The choir worked weeks to count the irregular measures and to tune the dissonant chords, especially a twelve - tone pile - up on the verse about God's wrath. After the service, I asked my roommate Ned Rodriguez what he'd thought of all that. "I'm sorry, but we don't listen; we just pass the plate and read the program."
Well, that's what the psalm is about: all that sound and fury, come and gone, for nothing. But that's not the whole story. Forty-plus years later, I appreciate what Ives does to bring out the context of that somber message.
[Photo: Duke University Chapel, view of the nave from the choir. The Flentrop Organ was new when I sang there.]The 90th Psalm begins, Lord, You have been our refuge from one generation to another (v.1), to which composer Charles Ives, aged 24 in 1894, added, "to another... to another...." As each phrase slowly mounts a melodic step, it falls with a musical sigh, until the third iteration cuts off sharply.
Consciously or not, Ives echoes Macbeth's "tomorrow and tomorrow and tomorrow," our days crawling in "this petty pace" towards "dusty death," (for, as the psalm says, we are children of earth who turn back to the dust), the journey "signifying nothing." Perhaps Ives's final "another," abruptly ended, echoes Macbeth's clipped "nothing."
[Photo: Charles Ives (left), pitcher for a school team, around the time he composed Psalm 90. See Wikiwand.]
A young man singing a young man's composition, I sensed that, like me, Ives sometimes foresaw the decades ahead of him as a hard climb. My greatest fear was to plateau, never having attained the pinnacle, simply to drop off, unremembered.
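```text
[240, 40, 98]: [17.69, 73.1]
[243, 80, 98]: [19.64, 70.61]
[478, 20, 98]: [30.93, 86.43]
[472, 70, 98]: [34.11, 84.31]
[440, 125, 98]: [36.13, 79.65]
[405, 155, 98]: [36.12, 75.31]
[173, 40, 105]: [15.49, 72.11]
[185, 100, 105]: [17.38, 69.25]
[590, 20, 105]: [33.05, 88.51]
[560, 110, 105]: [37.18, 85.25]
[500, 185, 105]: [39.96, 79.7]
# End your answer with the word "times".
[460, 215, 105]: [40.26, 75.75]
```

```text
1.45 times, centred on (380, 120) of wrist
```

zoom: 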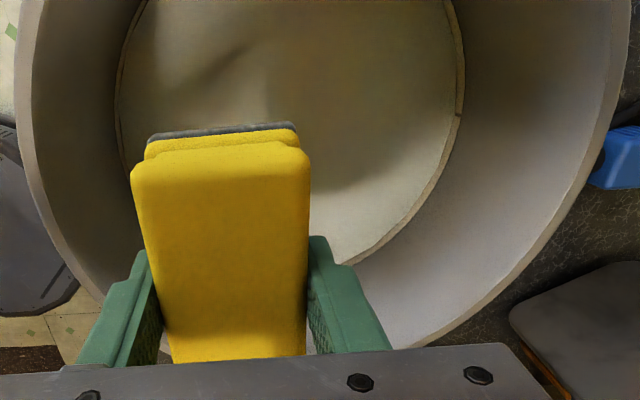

Psalm 90 tells us, Sorry, that's the way it's going to be:
You sweep us away like a dream;
we fade away suddenly like the grass.
In the morning it is green and flourishes;
in the evening it is dried up and withered. (v.5, 6)
Ives, using the King James version, does some word - painting with these lines. The chorus attenuates each word of the phrase "In the evening it is cut down," but the words "and withereth," crumple suddenly in a little row of half - tones.
The span of our life is seventy years,
perhaps in strength even eighty;
yet the sum of them is but labor and sorrow, for they pass away quickly and we are gone. (v.10)
In Ives, the chorus chants the King James version of these lines: "the years of our lives are three score years and ten," perhaps, "by reason of strength, we have four score years." Ives makes those last words a trudging succession of sighing two - syllable words: "FO-ur SCO-re YE-ars." Long life, it seems, is a hard slog that an individual must endure with resignation.
But Psalm 90 isn't just about the ephemeral lives of individuals; it's also about creation and community. This is, after all, a song for many voices, plus percussion, plus organist. The opening lines situate our lives within God's memory, from before time "when the mountains were brought forth" to "everlasting." The community, i.e., Israel, pleads that God bless them the same number of years that they've suffered for their sins.
I remember how the final section of the piece felt like warm comfort after the dryness, the strain, and the destruction of that middle section: "Prosper Thou our handiwork upon us,/ Prosper Thou our handiwork."
There's an assurance in this Psalm, highlighted by Ives's music, that our short lives have meaning as we, creators ourselves in our "handiwork," are part of the ongoing creation, perhaps forgotten by men in time, but remembered by God.
And that Ives piece, which I've heard just a couple times since I sang it, is remembered by me.